• **Task 1**
Give the stretch of the source extract that starts with "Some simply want" and ends with "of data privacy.", unchanged.
• **Task 2**
Produce the text that comes next in the source extract.

• **Supplied information**
┄┄┄┄┄┄

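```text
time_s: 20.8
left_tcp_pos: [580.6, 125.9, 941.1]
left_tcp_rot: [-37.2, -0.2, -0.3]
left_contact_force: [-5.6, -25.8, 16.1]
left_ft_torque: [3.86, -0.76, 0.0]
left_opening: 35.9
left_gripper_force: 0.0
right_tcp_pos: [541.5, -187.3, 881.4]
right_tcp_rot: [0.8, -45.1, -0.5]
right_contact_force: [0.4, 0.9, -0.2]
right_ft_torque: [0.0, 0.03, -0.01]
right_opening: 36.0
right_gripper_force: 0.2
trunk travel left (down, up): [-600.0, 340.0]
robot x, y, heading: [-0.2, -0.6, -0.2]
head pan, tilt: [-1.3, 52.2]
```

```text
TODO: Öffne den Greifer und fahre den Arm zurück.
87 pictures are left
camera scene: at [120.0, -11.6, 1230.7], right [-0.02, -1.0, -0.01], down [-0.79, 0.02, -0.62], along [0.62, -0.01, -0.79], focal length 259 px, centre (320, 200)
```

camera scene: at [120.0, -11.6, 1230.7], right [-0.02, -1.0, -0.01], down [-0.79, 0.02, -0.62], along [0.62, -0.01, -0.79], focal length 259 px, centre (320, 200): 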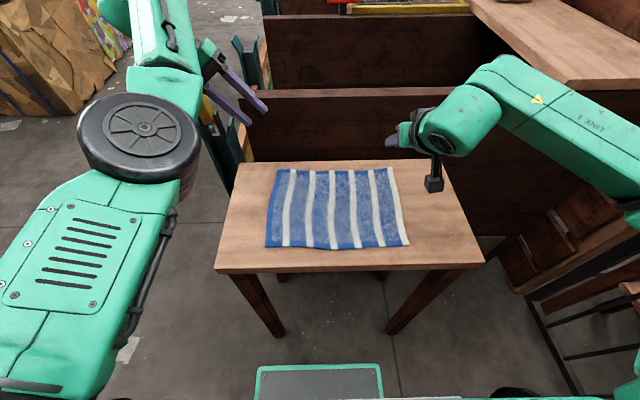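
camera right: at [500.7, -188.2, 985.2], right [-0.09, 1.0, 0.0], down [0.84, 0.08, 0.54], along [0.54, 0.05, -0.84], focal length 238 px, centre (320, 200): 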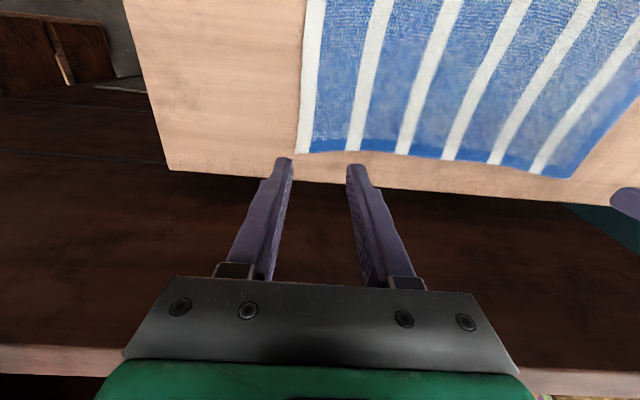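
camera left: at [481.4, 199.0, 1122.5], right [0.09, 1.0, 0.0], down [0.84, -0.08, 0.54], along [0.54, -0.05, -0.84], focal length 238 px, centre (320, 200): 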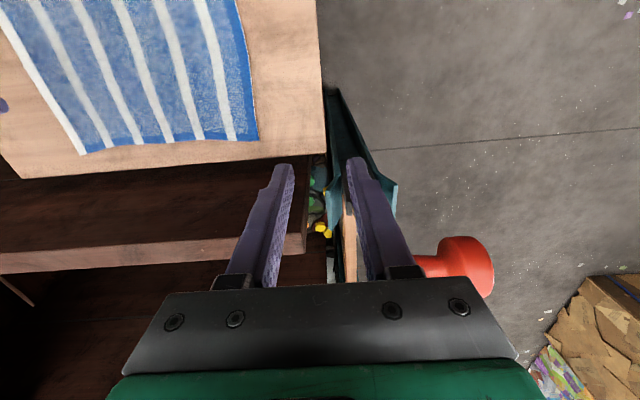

┄┄┄┄┄┄

• **Source extract**
One year ago, the introduction of the General Data Protection Regulation (GDPR) in Europe was a game-changer for brands and retailers.

Some outcomes were largely predictable. As last year’s launch date approached, companies were always going to be scrambling to get their houses in order. No crystal ball was needed to forewarn of a steep rise in reported data breaches once the legislation was in place. And it was a fairly safe bet that someone was going to be slapped with a big fine – Google, as it happened.

So much for the expected; what about the unexpected? Here are four ‘who-would-have-thought?’ revelations from the first year of GDPR.

 

  1. Retailers in other countries actually want GDPR

We’d always anticipated a ‘domino effect’ once GDPR launched in Europe, with other countries adopting equivalent legislation. What we hadn’t expected was retailers in non-GDPR countries approaching us for help in adhering to the new rules.

Some simply want to get ahead of legislation that’s in the pipeline within their market. Others view adoption of best practice data privacy as an essential brand value – part of building their reputation. But interestingly, it seems that the EU’s GDPR has provided the rest of the world with a handy pick-up-and-use set of rules that gives businesses a defensible position for their handling of data privacy.

 

  1. With privacy, there's no such thing as done

Privacy isn’t a milestone to be cleared and then forgotten about. In EU terms it is a fundamental human right requiring an ongoing ecosystem of policies, processes and controls that businesses need to manage. Risk assessment in particular has to be continual – even if you’re good today, are you good tomorrow? Putting this ecosystem into practice systematically across an entire organisation is hard even for those with the most resources, and anecdotally, it seems many organisations are experiencing challenges.

Two areas that businesses really need to stay on top of are:

  • Moving goal posts: The law will keep evolving, especially as case law emerges and regulator guidance is published. Processes and controls have to move in step with these changes.

┄┄┄┄┄┄

• **Task response 1**
Some simply want to get ahead of legislation that’s in the pipeline within their market. Others view adoption of best practice data privacy as an essential brand value – part of building their reputation. But interestingly, it seems that the EU’s GDPR has provided the rest of the world with a handy pick-up-and-use set of rules that gives businesses a defensible position for their handling of data privacy.

• **Task response 2**
  • Basic governance: Every change you make to your technology and services, even the mundane – a tweak to your loyalty programme, for example – means you’ve got to ask, ‘How does this affect privacy?’. You need the controls in place to spot these changes and then the resources available to assess them quickly.   

 

  1. Privacy tech isn’t a magic bullet

According to iapp’s 2018 Privacy Tech Vendor Report, the privacy software industry has more than doubled over the past year. But these tools are still in the development stage, at best. And companies who’ve invested in them are finding that either the software lacks functionality, or their teams are struggling to use it effectively. Good privacy compliance relies on good processes, and there’s no short-cut for it.

 

  1. The ad-tech industry is now stuck between a rock and a hard place

GDPR doesn’t fully cover ePrivacy – the EU rules governing permission-based online marketing through channels such as emails and cookie-powered internet ads. Updated legislation in the form of an ePrivacy Regulation is anticipated but could take another year or more to be finalised. Until it arrives, companies are unsure whether to use GDPR as the yardstick, follow the latest draft legislation (which is the subject of heavy lobbying and could undergo significant change), use industry-created compliance frameworks– or wait and see what happens. To add further complexity, there have been some tricky privacy complaints made to regulators about the industry; both the UK and Irish data protection authorities are now investigating. All in all, it’s a time of deep uncertainty for the digital ad-tech market.

Overall, it’s clear we’re still very much at the start of the GDPR journey. Before GDPR, many organisations had never felt forced to look in real detail at how they use data. Good data stewardship was typically the responsibility of security and technology teams, with some input from HR, Marketing and Legal. Now, it needs all these functions to work effectively in glorious union. And that means serious cultural change.

So it’s probably safe to say that it will be two to three years before most companies are fully up to speed. Many happy returns, GDPR.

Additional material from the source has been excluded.